-------- Material --------
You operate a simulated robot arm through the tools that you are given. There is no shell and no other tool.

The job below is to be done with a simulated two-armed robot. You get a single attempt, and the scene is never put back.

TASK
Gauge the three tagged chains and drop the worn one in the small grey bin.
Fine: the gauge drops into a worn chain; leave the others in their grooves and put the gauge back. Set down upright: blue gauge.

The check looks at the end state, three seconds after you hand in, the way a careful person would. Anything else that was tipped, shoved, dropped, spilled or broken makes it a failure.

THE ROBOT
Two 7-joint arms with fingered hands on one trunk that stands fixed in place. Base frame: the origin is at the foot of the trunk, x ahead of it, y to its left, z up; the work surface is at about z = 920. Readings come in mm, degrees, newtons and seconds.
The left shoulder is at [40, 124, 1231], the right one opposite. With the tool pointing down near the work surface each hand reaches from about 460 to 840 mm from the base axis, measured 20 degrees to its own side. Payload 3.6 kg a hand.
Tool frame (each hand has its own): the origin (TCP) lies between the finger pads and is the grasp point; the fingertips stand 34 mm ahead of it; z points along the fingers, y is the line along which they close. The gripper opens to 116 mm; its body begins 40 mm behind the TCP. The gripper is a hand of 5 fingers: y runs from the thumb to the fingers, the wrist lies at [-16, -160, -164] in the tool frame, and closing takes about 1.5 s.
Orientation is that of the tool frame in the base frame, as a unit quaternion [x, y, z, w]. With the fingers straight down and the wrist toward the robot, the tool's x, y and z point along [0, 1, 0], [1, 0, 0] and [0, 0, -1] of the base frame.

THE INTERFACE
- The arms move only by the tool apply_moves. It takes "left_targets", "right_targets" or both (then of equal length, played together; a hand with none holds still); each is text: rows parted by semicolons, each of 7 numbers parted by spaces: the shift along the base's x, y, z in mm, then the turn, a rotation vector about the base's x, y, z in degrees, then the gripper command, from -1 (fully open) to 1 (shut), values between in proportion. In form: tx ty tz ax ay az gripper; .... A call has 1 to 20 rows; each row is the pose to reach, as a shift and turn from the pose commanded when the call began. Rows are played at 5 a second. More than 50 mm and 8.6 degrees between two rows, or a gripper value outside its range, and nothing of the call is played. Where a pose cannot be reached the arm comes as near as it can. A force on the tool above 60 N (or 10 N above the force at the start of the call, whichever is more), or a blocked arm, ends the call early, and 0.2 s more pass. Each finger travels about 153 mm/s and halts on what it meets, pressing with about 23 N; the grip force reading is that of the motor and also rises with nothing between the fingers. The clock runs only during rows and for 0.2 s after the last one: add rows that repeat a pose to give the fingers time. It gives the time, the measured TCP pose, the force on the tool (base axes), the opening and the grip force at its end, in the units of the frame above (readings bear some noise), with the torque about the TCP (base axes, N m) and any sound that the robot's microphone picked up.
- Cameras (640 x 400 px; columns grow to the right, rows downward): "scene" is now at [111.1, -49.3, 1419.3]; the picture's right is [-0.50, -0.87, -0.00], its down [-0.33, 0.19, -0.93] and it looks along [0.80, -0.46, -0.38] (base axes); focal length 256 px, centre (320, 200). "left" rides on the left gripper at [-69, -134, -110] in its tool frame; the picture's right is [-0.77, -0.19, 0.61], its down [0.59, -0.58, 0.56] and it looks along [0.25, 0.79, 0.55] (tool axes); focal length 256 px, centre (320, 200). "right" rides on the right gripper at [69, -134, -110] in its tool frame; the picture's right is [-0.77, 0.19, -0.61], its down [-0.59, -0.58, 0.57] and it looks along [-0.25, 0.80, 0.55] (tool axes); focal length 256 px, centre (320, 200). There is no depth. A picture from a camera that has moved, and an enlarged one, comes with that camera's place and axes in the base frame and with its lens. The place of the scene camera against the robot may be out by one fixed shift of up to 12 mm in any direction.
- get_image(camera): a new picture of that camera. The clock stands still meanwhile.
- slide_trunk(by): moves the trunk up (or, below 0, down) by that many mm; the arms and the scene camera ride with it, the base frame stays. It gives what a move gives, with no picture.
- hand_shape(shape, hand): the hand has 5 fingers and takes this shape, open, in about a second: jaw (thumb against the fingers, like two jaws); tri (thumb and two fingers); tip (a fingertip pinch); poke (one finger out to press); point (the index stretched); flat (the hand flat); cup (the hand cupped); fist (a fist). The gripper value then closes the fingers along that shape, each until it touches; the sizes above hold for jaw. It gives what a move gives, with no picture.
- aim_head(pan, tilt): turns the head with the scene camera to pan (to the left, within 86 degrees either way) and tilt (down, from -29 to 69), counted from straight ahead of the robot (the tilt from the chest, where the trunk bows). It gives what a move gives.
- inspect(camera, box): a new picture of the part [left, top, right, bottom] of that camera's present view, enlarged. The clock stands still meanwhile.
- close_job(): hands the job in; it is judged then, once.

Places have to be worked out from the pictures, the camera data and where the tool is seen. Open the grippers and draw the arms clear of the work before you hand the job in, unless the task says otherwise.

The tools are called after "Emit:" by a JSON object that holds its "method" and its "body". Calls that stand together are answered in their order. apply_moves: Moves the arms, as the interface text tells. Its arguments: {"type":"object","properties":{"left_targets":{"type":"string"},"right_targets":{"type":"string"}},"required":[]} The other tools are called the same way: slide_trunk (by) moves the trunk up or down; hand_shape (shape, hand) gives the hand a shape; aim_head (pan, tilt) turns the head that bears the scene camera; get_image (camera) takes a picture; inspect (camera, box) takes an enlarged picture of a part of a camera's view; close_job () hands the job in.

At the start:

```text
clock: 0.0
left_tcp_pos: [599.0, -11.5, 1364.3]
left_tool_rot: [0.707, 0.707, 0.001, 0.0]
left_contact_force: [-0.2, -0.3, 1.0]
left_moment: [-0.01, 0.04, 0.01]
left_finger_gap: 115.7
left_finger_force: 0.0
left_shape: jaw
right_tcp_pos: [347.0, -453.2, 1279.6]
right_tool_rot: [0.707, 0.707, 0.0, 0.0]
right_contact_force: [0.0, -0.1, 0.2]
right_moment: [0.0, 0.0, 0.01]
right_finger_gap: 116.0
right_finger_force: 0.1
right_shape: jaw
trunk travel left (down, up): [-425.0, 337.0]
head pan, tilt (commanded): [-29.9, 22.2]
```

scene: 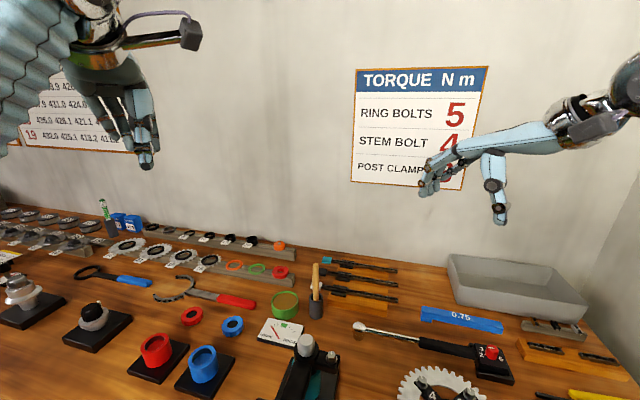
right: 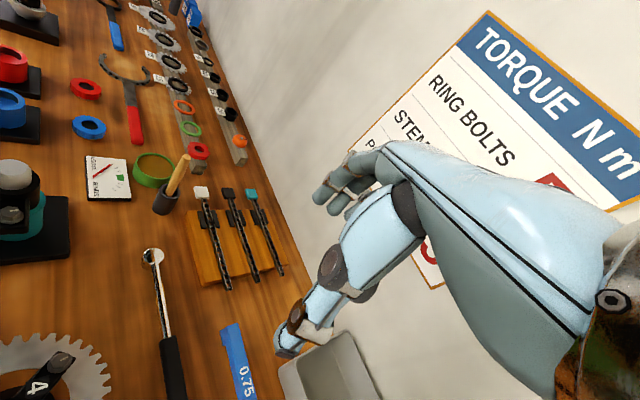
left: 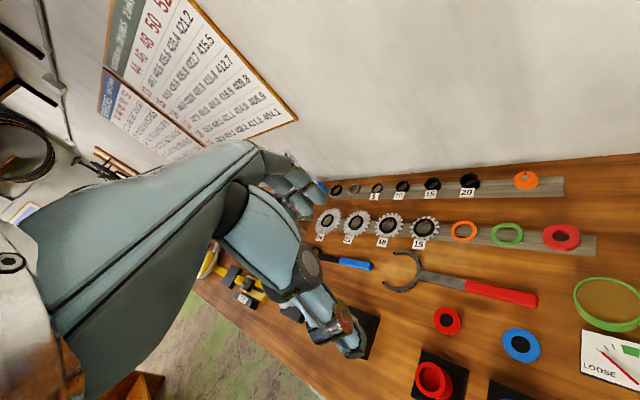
--------
Give the material again exactly as it is, but keep the pictures out.

You operate a simulated robot arm through the tools that you are given. There is no shell and no other tool.

The job below is to be done with a simulated two-armed robot. You get a single attempt, and the scene is never put back.

TASK
Gauge the three tagged chains and drop the worn one in the small grey bin.
Fine: the gauge drops into a worn chain; leave the others in their grooves and put the gauge back. Set down upright: blue gauge.

The check looks at the end state, three seconds after you hand in, the way a careful person would. Anything else that was tipped, shoved, dropped, spilled or broken makes it a failure.

THE ROBOT
Two 7-joint arms with fingered hands on one trunk that stands fixed in place. Base frame: the origin is at the foot of the trunk, x ahead of it, y to its left, z up; the work surface is at about z = 920. Readings come in mm, degrees, newtons and seconds.
The left shoulder is at [40, 124, 1231], the right one opposite. With the tool pointing down near the work surface each hand reaches from about 460 to 840 mm from the base axis, measured 20 degrees to its own side. Payload 3.6 kg a hand.
Tool frame (each hand has its own): the origin (TCP) lies between the finger pads and is the grasp point; the fingertips stand 34 mm ahead of it; z points along the fingers, y is the line along which they close. The gripper opens to 116 mm; its body begins 40 mm behind the TCP. The gripper is a hand of 5 fingers: y runs from the thumb to the fingers, the wrist lies at [-16, -160, -164] in the tool frame, and closing takes about 1.5 s.
Orientation is that of the tool frame in the base frame, as a unit quaternion [x, y, z, w]. With the fingers straight down and the wrist toward the robot, the tool's x, y and z point along [0, 1, 0], [1, 0, 0] and [0, 0, -1] of the base frame.

THE INTERFACE
- The arms move only by the tool apply_moves. It takes "left_targets", "right_targets" or both (then of equal length, played together; a hand with none holds still); each is text: rows parted by semicolons, each of 7 numbers parted by spaces: the shift along the base's x, y, z in mm, then the turn, a rotation vector about the base's x, y, z in degrees, then the gripper command, from -1 (fully open) to 1 (shut), values between in proportion. In form: tx ty tz ax ay az gripper; .... A call has 1 to 20 rows; each row is the pose to reach, as a shift and turn from the pose commanded when the call began. Rows are played at 5 a second. More than 50 mm and 8.6 degrees between two rows, or a gripper value outside its range, and nothing of the call is played. Where a pose cannot be reached the arm comes as near as it can. A force on the tool above 60 N (or 10 N above the force at the start of the call, whichever is more), or a blocked arm, ends the call early, and 0.2 s more pass. Each finger travels about 153 mm/s and halts on what it meets, pressing with about 23 N; the grip force reading is that of the motor and also rises with nothing between the fingers. The clock runs only during rows and for 0.2 s after the last one: add rows that repeat a pose to give the fingers time. It gives the time, the measured TCP pose, the force on the tool (base axes), the opening and the grip force at its end, in the units of the frame above (readings bear some noise), with the torque about the TCP (base axes, N m) and any sound that the robot's microphone picked up.
- Cameras (640 x 400 px; columns grow to the right, rows downward): "scene" is now at [111.1, -49.3, 1419.3]; the picture's right is [-0.50, -0.87, -0.00], its down [-0.33, 0.19, -0.93] and it looks along [0.80, -0.46, -0.38] (base axes); focal length 256 px, centre (320, 200). "left" rides on the left gripper at [-69, -134, -110] in its tool frame; the picture's right is [-0.77, -0.19, 0.61], its down [0.59, -0.58, 0.56] and it looks along [0.25, 0.79, 0.55] (tool axes); focal length 256 px, centre (320, 200). "right" rides on the right gripper at [69, -134, -110] in its tool frame; the picture's right is [-0.77, 0.19, -0.61], its down [-0.59, -0.58, 0.57] and it looks along [-0.25, 0.80, 0.55] (tool axes); focal length 256 px, centre (320, 200). There is no depth. A picture from a camera that has moved, and an enlarged one, comes with that camera's place and axes in the base frame and with its lens. The place of the scene camera against the robot may be out by one fixed shift of up to 12 mm in any direction.
- get_image(camera): a new picture of that camera. The clock stands still meanwhile.
- slide_trunk(by): moves the trunk up (or, below 0, down) by that many mm; the arms and the scene camera ride with it, the base frame stays. It gives what a move gives, with no picture.
- hand_shape(shape, hand): the hand has 5 fingers and takes this shape, open, in about a second: jaw (thumb against the fingers, like two jaws); tri (thumb and two fingers); tip (a fingertip pinch); poke (one finger out to press); point (the index stretched); flat (the hand flat); cup (the hand cupped); fist (a fist). The gripper value then closes the fingers along that shape, each until it touches; the sizes above hold for jaw. It gives what a move gives, with no picture.
- aim_head(pan, tilt): turns the head with the scene camera to pan (to the left, within 86 degrees either way) and tilt (down, from -29 to 69), counted from straight ahead of the robot (the tilt from the chest, where the trunk bows). It gives what a move gives.
- inspect(camera, box): a new picture of the part [left, top, right, bottom] of that camera's present view, enlarged. The clock stands still meanwhile.
- close_job(): hands the job in; it is judged then, once.

Places have to be worked out from the pictures, the camera data and where the tool is seen. Open the grippers and draw the arms clear of the work before you hand the job in, unless the task says otherwise.

The tools are called after "Emit:" by a JSON object that holds its "method" and its "body". Calls that stand together are answered in their order. apply_moves: Moves the arms, as the interface text tells. Its arguments: {"type":"object","properties":{"left_targets":{"type":"string"},"right_targets":{"type":"string"}},"required":[]} The other tools are called the same way: slide_trunk (by) moves the trunk up or down; hand_shape (shape, hand) gives the hand a shape; aim_head (pan, tilt) turns the head that bears the scene camera; get_image (camera) takes a picture; inspect (camera, box) takes an enlarged picture of a part of a camera's view; close_job () hands the job in.

At the start:

```text
clock: 0.0
left_tcp_pos: [599.0, -11.5, 1364.3]
left_tool_rot: [0.707, 0.707, 0.001, 0.0]
left_contact_force: [-0.2, -0.3, 1.0]
left_moment: [-0.01, 0.04, 0.01]
left_finger_gap: 115.7
left_finger_force: 0.0
left_shape: jaw
right_tcp_pos: [347.0, -453.2, 1279.6]
right_tool_rot: [0.707, 0.707, 0.0, 0.0]
right_contact_force: [0.0, -0.1, 0.2]
right_moment: [0.0, 0.0, 0.01]
right_finger_gap: 116.0
right_finger_force: 0.1
right_shape: jaw
trunk travel left (down, up): [-425.0, 337.0]
head pan, tilt (commanded): [-29.9, 22.2]
```

scene: 
right: 
left: 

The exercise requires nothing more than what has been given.